The filmmakers had a profound opportunity to tell the story of a non-white person inspiring a group of inner-city Black and Latino students, who had been otherwise written off, to become engaged with their own destiny. Instead, they chose to usurp LouAnne Johnson, while the movie tirelessly extols the virtues of being white.
(And if that doesn't churn your stomach just a little bit, wait until next summer's release about the true story of the Black Panther's Free Breakfast for School Children Program, starring Tom Cruise.)4
What are students supposed to make of such history? What is an audience supposed to make of such movies? The constant message is that white people shape the world; non-white people are passive participants merelybenefitting from those efforts. White people are the only ones with the faculty to improve anyone's situation; non-whites are unorganized, hapless people, doomed until saved by the good will of their white saviours. Moreover, the white protagonist is usually the only character to have any depth or character development, while non-white supporting characters are foils to the white protagonist, and largely without history.
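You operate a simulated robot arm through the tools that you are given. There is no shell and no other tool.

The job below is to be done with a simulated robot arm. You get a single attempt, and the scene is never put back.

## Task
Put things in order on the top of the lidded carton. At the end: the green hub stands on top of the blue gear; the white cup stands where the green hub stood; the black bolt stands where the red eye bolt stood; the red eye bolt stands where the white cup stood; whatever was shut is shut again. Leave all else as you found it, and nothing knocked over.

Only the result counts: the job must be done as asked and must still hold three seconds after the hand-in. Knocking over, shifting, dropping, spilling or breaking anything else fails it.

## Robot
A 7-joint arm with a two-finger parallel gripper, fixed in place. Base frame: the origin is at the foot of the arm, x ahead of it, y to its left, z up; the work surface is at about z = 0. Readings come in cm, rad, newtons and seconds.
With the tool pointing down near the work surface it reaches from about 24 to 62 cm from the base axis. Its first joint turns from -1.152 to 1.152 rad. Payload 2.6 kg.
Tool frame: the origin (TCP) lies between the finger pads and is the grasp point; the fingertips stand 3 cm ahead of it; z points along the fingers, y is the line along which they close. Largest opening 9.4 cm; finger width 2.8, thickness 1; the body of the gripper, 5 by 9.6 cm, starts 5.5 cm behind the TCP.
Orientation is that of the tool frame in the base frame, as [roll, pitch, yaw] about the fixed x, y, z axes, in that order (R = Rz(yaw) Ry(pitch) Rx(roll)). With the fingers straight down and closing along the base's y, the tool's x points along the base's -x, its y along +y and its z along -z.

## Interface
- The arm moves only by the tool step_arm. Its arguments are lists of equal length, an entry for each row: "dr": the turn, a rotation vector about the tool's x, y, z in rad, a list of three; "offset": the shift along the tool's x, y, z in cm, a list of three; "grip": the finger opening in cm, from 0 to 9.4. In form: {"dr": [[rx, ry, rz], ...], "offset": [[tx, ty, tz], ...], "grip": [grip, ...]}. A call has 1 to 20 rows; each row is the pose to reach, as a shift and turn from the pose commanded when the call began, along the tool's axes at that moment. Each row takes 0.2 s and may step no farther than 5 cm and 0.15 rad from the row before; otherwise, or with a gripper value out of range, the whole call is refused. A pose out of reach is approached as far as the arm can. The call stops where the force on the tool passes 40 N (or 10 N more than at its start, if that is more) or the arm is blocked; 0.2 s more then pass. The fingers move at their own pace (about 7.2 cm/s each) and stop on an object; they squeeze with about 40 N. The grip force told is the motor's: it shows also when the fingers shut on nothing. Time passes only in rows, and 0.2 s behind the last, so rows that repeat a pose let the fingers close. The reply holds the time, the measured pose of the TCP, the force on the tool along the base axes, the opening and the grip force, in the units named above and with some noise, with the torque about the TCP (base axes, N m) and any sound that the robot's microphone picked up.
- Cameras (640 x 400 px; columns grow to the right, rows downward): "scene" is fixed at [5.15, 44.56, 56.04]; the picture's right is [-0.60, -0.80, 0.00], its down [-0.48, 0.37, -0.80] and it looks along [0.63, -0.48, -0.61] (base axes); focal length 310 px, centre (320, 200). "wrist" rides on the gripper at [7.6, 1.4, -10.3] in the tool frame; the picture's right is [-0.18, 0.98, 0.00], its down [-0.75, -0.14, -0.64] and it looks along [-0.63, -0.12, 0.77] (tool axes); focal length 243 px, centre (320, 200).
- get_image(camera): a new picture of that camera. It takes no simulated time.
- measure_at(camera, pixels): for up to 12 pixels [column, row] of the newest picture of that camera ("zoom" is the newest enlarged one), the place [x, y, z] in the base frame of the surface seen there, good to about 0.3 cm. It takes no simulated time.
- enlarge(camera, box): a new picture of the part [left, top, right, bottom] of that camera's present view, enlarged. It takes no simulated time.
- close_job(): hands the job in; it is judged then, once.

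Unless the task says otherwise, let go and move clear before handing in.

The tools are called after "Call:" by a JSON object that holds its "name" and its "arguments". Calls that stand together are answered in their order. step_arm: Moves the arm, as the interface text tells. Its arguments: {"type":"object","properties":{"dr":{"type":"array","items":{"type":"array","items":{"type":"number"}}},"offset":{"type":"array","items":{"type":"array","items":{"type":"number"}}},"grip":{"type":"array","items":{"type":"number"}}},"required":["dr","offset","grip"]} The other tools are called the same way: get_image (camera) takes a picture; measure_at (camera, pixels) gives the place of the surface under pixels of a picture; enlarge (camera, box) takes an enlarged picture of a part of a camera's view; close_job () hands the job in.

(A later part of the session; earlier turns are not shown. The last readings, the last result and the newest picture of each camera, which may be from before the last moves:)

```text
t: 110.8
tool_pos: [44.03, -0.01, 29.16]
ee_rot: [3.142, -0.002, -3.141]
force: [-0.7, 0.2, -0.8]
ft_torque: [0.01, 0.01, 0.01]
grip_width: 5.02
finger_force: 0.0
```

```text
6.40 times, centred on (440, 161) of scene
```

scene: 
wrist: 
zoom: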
The million-dollar film budget question is, why are white people the only ones deserving of inspiration?
The fact that none of these movies even mention, much less try to really address, the issue of systemic racism,is an appalling failure. The tragedy of over-crowded and under-funded inner city classrooms is never explained. It's never explained why these under privileged people are under-privileged to begin with. The situation is presented without any nuance, save for the givenness of white privilege.